The U.S. Citizenship and Immigration Services announced Wednesday it would begin screening immigrants’ social media activity for “antisemitism,” formalizing a process it has already used to deport hundreds of international students.
The Department of Homeland Security, which houses Citizenship and Immigration Services (USCIS), said in a press release that those applying for permanent resident status, international students and non-citizens affiliated with schools “linked to antisemitic activity” would be affected immediately. It would also consider “physical harassment of Jewish individuals.”
“[Secretary Kristi] Noem has made it clear that anyone who thinks they can come to America and hide behind the First Amendment to advocate for anti-Semitic violence and terrorism – think again. You are not welcome here,” Tricia McLaughlin, DHS assistant secretary for public affairs, said in a media release.
First Amendment groups immediately hit back against the announcement.
“By surveilling visa and green card holders and targeting them based on nothing more than their protected expression, the administration trades America’s commitment to free and open discourse for fear and silence,” the Foundation for Individual Rights and Expression, a college free speech organization, posted on social media. “Unfortunately, that chill appears to be the administration’s aim.”
“When the federal government starts talking about people ‘hiding behind the First Amendment,’ look out,” FIRE attorney Will Creeley added on X, the platform formerly known as Twitter.
Secretary of State Marco Rubio announced last month the State Department had revoked over 300 student visas from international students, many of whom engaged in pro-Palestine demonstrations that have swept college campuses.
President Donald Trump’s administration has taken a hard line against universities where students have protested Israel in the nearly 18 months since the Oct. 7, 2023 Hamas-led attack in which some 1,200 Israelis and foreign nationals were killed and more than 250 people kidnapped. The incident which kicked off a war between Israel and the extremist organization. Since then, nearly 50,000 Palestinians have been killed, according to the United Nations, mostly women, children and elderly people.
Trump and other Republicans have painted the largely peaceful protests — and support of Palestine in general — as antisemitic. His administration has threatened 60 universities, including Tulane in New Orleans, with the revocation of federal funding if they fail “to protect Jewish students on campus.”
Several schools, including Cornell, Princeton and Columbia, have had millions in federal funding paused or revoked in an attempt to influence their campus policy.
Many of the students arrested had no criminal records, with their attorneys alleging they had been arrested for engaging in peaceful protests.

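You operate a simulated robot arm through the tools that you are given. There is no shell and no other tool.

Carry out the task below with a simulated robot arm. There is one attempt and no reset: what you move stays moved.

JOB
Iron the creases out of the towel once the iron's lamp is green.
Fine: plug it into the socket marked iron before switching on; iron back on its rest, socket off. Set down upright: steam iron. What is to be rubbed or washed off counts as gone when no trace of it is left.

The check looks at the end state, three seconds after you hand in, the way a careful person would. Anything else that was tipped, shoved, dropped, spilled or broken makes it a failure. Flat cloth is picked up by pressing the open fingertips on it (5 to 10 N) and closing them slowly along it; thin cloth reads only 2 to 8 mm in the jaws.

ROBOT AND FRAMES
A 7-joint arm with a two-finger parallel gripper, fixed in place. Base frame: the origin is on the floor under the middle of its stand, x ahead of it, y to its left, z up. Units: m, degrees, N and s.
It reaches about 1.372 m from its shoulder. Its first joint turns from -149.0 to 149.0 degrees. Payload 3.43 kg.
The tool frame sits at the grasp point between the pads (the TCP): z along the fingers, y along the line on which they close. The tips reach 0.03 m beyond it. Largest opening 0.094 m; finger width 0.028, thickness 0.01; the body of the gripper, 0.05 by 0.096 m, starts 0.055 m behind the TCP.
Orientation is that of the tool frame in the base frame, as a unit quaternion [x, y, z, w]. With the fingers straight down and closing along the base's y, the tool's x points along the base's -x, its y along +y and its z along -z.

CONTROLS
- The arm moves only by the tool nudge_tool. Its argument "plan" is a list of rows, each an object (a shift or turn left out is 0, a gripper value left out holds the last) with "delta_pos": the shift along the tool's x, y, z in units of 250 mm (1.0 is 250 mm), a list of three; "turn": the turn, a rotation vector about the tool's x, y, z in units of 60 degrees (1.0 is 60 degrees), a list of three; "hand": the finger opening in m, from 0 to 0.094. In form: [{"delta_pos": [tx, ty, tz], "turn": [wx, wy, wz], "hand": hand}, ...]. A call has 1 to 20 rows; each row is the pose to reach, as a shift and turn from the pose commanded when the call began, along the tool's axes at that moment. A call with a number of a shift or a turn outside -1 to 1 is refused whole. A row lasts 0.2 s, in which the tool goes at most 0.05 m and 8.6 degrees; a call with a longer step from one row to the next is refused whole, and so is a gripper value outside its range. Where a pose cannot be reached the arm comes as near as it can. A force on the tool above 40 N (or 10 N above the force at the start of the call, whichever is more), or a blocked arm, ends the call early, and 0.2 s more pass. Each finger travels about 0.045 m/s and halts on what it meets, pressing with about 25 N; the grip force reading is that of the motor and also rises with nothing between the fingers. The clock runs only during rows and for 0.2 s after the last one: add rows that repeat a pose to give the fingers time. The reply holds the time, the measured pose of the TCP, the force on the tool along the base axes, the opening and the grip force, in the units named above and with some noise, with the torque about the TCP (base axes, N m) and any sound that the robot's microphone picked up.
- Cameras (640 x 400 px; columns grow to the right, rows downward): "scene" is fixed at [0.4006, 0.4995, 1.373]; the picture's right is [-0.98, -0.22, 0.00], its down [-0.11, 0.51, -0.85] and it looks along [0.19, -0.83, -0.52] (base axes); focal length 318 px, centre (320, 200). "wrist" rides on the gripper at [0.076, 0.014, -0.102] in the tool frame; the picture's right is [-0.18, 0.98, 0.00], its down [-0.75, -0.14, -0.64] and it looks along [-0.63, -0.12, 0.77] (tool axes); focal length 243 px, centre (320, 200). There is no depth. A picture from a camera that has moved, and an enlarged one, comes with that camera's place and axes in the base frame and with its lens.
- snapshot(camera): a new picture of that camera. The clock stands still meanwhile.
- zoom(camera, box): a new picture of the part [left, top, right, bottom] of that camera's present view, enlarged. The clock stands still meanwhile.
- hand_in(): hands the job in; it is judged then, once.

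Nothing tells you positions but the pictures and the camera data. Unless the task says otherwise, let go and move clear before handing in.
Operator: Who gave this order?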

In one case involving a Tufts University student who Immigration and Customs Enforcement agents swarmed and arrested, supporters say her alleged offense was authoring an opinion piece for a student newspaper in favor of Palestinians.
USCIS will consider social media content that indicates the user “endorsing, espousing, promoting, or supporting antisemitic terrorism, antisemitic terrorist organizations, or other antisemitic activity” in its analysis when considering immigration requests.